RBI directs banks to complete KYC update on recurring basis for all customers with active accounts by June 2023
The Center and the banking sector regulator are investigating active accounts with large balances that have not updated their Know-Your-Customer (KYC) details, according to a report in The Economic Times.
The exercise is aimed at identifying potential risks associated with these accounts.
Trusts, associations, companies and clubs are several entities under scrutiny along with high net worth individuals (HNIs).
An official aware of the matter told ET that the issue was raised after some transactions from several accounts were scrutinized and it was found that their KYC was not updated.
The Reserve Bank of India (RBI) has directed banks to complete KYC update on a recurring basis for all customers with active accounts by June 2023, a senior bank official confirmed.
The official further said that the RBI has stopped lenders from freezing non-KYC compliant accounts till March 2022 due to Covid-19. However, some of these accounts failed to update their KYC even after repeated requests.

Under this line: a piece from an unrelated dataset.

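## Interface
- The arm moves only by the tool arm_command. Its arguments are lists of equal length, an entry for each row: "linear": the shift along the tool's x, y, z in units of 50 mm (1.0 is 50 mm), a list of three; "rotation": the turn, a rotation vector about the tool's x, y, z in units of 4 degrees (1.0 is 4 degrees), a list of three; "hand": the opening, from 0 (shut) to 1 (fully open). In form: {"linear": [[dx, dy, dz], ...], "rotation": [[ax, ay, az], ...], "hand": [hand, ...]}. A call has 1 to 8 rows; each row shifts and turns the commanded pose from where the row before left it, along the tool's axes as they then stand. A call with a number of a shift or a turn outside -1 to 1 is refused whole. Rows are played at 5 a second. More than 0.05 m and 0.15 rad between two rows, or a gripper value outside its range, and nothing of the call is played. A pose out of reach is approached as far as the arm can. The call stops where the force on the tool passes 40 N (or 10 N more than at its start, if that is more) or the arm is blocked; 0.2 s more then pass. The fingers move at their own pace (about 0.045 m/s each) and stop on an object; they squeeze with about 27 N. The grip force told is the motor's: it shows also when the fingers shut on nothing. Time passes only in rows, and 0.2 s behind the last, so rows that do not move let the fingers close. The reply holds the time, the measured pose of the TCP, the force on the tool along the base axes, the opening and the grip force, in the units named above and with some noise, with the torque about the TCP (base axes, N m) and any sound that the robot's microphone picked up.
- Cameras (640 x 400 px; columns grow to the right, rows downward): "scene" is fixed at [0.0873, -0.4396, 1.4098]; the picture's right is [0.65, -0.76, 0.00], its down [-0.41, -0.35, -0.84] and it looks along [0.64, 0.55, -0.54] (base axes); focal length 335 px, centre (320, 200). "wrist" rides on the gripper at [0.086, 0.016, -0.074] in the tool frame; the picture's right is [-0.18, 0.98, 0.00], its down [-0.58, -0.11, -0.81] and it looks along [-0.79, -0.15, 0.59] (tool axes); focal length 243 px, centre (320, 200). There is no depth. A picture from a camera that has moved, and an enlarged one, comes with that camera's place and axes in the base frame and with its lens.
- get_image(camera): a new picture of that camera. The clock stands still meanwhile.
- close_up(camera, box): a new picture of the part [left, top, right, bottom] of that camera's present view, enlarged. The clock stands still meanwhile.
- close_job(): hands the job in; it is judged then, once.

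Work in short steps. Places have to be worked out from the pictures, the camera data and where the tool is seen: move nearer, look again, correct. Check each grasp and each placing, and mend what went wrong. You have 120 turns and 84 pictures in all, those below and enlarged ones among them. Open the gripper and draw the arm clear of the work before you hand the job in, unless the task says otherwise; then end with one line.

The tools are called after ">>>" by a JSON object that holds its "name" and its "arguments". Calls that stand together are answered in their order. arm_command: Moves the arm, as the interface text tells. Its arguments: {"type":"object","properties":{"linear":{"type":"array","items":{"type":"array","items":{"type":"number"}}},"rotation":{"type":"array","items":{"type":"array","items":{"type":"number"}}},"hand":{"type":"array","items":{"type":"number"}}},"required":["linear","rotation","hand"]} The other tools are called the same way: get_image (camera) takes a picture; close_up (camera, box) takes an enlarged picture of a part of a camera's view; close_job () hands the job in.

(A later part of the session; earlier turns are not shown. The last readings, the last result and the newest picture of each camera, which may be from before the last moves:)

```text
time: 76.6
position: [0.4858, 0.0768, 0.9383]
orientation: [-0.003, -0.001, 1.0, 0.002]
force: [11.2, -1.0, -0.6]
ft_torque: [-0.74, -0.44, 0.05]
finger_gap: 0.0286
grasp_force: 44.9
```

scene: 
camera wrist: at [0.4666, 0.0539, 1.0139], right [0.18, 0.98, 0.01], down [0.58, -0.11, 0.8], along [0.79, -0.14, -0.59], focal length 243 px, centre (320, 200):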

Another bank executive said it was still unclear whether lenders could partially freeze these accounts themselves.
“We will now request RBI to clarify this issue and whether banks can have a board-approved policy to freeze such accounts where KYC updates are pending,” he added.
In her FY24 budget speech, Finance Minister Nirmala Sitharaman proposed to make the KYC process easier by moving from the current “one-size-fits-all” method to a “risk-based” approach.
Financial sector regulators will also be encouraged to have a KYC system fully capable of addressing the needs of Digital India, the finance minister said.
Banks and the regulator are discussing further strengthening of the central KYC format to prevent multiple accounts in the banking system with different identifications.
The government is also working on amendments to the Banking Regulation Act, the Banking Companies Act and the Reserve Bank of India Act to improve bank governance and strengthen investor protection.